After an experience like the past couple weeks—and a lifetime of responding to an undercurrent of the “take up less space” mantra—it’s a love letter I needed. Because first and foremost, Slam City Oracles is a fun game. While its inspirations stem from serious issues, it engages the player through satisfying, unadulterated play. “I try to make games that make players lower their guard, embrace silliness, and behave in ways they wouldn’t ordinarily,” Jane explains, “because I think that can spark something in them that lives on after the game is over.”

At a time when explorations of the teen girl experience in games seems still relegated to the context of brutal male-oriented game environments (as seen in The Walking Dead and The Last of Us), SCO is a welcome change. Most relevantly, it shows how diversity in game designers does not lead to a single “type” of game. Diversity in game designers, of course, invites a whole spectrum of unexplored experiences—including ones that center around mindless, unpoliticized, ground-pounding fun.

Because the world of SCO is the kind of thing I can imagine a very talented school girl doodling in the margins of her science notebook. It’s equal parts silly, bubbly, and brassy. With art by Jenny Jiao Hsia, which Jane says “really gave the game its soul,” the design of SCO aims to “contrast the somewhat violent mechanic with a really adorable look.”

SCO‘S main mechanic, built around the concept of ilinx (a term coined by Roger Caillois), is a constant loop of satisfying, tummy-turning orbits and plummets. Quoting Caillois, Jane says ilinix “games pursue feelings of vertigo and destroy stability, that cause the mind to surrender to a ‘kind of spasm, seizure, or shock which destroys reality with sovereign brusqueness.’” Ilinix is that swooping sensation you get in your gut when your plane suddenly dives down toward the water in Luftrausers (another one of Jane’s inspirations). The pleasure of SCO, known as “destructive ilinix,” comes not only from vertigo but also “seeing the world respond to your actions, which is incredibly satisfying. It’s not so different from that fun childhood experience of raking leaves and jumping into the pile.”

SCO‘s sense of play and impact feels like exactly what the teen girl experience in games needed. “I really do believe in the power of play and games to shift our perceptions and give us a different perspective on the world,” Jane says, “and I don’t think that a game has to be didactic to do so.” If you play SCO devoid of all knowledge or sympathy for Jane’s more socially-oriented inspirations, you’d still be entertaining yourself with spacial dynamics and mechanics that “subvert the typical messages we get about women’s bodies.” As Jane points out, “taking up space is what gets you points. The characters are stocky and heavy because that’s critical to their ability to slam things—and it’s not a punchline, it’s a quality that makes them better suited to win.” 
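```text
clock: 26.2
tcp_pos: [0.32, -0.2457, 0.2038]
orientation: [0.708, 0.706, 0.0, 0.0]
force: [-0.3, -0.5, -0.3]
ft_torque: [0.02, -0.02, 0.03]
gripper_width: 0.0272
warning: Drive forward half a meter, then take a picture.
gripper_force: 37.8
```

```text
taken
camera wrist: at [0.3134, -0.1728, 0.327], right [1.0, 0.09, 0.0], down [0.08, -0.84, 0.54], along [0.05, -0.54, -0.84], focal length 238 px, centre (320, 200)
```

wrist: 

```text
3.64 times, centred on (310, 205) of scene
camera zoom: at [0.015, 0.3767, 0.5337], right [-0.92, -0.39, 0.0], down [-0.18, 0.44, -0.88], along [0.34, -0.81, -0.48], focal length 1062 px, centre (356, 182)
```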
“riot grrl’s give-no-fucks, be-loud-and-take-up-space attitude really fed my soul.” 

SCO feels like the female body fantasy counter to all the female body horror that came before it. Vagina Dentata (wonderfully explored in the 2007 Sundance film Teeth), and other fear-laden female power imagery, deserves to be off-set by some fantasy every now and again. Because these images of the body, whether fantasy or horror, often work inside us unconsciously—especially when we’re young and uncertain about the changes we’re already experiencing. Most times, we process these images without thinking, and to some extent we are incapable of resisting their messages. Certain images can even affect us fundamentally, like when Jane discovered riot grrrl as a teenager and the movement’s “give-no-fucks, be-loud-and-take-up-space attitude really fed my soul.”

I’d be very happy to see younger people play SCO, because, as Jane explains, “these moments where the rules of society don’t really apply—where your rules and mechanics give [players] express permission to really be playful—can be transformative. And I don’t think we have these moments often enough. I think it’s important to create moments where we can shake off the typical ways we interact with or view our bodies.”

Having debuted Slam City Oracles last month at NYU’s No Quarter Exhibition, Jane plans to have a commercial release sometime in the next year for both PC and Mac.